One section of the bill aims to ‘cut red tape around environmental reviews, empowering state, local, and tribal governments to streamline reviews and increase housing development.” (A summary of the bill from the Senate Committee on Banking, Housing, and Urban Affairs.) This has long been a sore spot for housing developers, but these sorts of review usually happen well before the first shovel of dirt is turned in a new subdivision. Further, this will require local, state, and tribal rule making, and I think you can already see the long knives being sharpened by attorneys representing environmental interests. This part of the bill will be tied up in 10,000 court cases for quite a few years, and even if it is ultimately successful, it may reduce new housing costs by one or two percentage points ten or so years from now. None the less, it’s something.

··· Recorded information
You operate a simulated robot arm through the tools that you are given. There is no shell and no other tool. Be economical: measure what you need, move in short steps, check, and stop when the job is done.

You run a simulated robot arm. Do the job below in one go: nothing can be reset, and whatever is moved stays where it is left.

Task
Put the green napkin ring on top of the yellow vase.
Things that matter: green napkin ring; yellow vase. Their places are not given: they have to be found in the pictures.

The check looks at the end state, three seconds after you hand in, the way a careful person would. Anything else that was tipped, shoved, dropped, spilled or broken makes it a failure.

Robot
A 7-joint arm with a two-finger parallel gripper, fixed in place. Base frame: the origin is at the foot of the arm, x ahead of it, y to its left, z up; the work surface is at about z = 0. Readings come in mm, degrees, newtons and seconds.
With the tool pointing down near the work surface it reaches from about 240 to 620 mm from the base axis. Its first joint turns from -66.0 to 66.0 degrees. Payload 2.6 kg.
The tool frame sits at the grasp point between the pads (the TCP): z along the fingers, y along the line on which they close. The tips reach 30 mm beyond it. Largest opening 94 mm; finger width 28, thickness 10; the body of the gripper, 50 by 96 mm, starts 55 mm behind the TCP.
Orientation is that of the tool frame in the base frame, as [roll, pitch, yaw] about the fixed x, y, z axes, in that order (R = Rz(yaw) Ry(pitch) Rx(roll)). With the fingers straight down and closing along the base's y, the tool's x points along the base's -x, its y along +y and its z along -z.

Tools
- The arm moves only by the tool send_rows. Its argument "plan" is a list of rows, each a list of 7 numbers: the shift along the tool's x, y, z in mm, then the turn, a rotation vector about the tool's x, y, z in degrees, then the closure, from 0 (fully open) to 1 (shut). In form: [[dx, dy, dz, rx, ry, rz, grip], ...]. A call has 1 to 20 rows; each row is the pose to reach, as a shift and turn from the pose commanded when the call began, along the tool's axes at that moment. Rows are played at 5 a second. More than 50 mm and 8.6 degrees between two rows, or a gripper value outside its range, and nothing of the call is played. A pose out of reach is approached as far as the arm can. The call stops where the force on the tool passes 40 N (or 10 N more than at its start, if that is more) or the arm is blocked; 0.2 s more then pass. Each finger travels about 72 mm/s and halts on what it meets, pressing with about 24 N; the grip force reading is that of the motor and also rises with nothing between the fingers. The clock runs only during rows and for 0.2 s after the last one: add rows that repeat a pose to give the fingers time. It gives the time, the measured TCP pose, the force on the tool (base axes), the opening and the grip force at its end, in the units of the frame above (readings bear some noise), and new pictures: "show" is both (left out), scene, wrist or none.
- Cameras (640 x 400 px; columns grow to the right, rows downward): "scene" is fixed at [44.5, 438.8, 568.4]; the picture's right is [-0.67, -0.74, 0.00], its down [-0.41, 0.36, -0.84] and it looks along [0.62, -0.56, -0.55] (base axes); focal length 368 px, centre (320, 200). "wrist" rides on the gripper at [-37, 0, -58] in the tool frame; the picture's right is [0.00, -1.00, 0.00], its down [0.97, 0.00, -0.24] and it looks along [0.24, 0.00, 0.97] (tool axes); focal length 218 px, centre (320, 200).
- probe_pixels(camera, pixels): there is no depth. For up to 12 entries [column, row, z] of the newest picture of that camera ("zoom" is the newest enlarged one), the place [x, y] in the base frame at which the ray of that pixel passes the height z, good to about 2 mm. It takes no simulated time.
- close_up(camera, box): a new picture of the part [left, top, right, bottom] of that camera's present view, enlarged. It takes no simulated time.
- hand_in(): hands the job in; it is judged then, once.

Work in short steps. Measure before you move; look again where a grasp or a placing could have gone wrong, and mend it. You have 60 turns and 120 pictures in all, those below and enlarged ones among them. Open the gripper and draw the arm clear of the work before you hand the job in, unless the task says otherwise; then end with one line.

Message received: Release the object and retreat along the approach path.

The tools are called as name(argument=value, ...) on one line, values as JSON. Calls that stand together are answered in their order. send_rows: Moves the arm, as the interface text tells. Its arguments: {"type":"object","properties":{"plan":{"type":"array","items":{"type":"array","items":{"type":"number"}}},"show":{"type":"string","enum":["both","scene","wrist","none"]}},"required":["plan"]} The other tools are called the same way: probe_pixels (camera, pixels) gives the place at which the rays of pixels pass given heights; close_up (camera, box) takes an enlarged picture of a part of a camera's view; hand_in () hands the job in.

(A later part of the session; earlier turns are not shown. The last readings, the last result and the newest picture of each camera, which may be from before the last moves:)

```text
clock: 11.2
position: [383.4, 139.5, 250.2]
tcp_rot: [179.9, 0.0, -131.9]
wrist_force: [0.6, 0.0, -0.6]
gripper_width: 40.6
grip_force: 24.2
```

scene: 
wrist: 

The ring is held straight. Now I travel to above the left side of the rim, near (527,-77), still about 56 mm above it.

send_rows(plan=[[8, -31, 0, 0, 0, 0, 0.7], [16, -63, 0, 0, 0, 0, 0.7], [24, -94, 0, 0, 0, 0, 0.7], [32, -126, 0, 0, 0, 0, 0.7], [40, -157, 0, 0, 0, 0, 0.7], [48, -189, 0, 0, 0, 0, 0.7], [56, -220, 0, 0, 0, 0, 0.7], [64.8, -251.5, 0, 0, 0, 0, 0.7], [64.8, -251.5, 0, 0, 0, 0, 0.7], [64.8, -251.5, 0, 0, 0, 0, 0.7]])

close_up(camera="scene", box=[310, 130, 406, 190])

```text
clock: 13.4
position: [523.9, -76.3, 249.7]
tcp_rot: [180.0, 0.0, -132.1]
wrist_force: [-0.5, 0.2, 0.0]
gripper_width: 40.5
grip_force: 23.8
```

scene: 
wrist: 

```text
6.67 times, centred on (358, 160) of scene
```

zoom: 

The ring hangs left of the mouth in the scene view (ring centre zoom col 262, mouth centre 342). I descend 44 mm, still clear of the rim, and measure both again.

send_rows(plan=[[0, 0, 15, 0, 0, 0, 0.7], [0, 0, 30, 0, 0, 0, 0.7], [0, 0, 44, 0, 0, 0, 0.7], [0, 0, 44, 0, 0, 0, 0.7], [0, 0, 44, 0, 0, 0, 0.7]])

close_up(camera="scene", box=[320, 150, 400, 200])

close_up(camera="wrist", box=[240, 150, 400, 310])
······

There is a related provision to offer grants or loans to state, local, and tribal governments to assist in updating local rules and regulations. Local urban planning departments are strained already, and the notion of trying to re-write local environmental and housing rules on the fly without some assistance is unimaginable. That said, what we’re talking about is money to hire new staff and consultants, and so again this is something that will only kick in down the road.
The bill encourages increased production of manufactured housing. Currently, a manufactured home is required to have a steel chassis so that it can be moved from one place to another, like a trailer. However, these homes are almost never moved. The new rules would update the definitions to include modules manufactured without a permanent steel chassis. Of course, this means a manufacturing infrastructure will have to be spun up, and local rules and regulations re-written to accommodate the new housing product. However, of the various provisions in the bill, this one perhaps holds the most utility for near-term help in the market.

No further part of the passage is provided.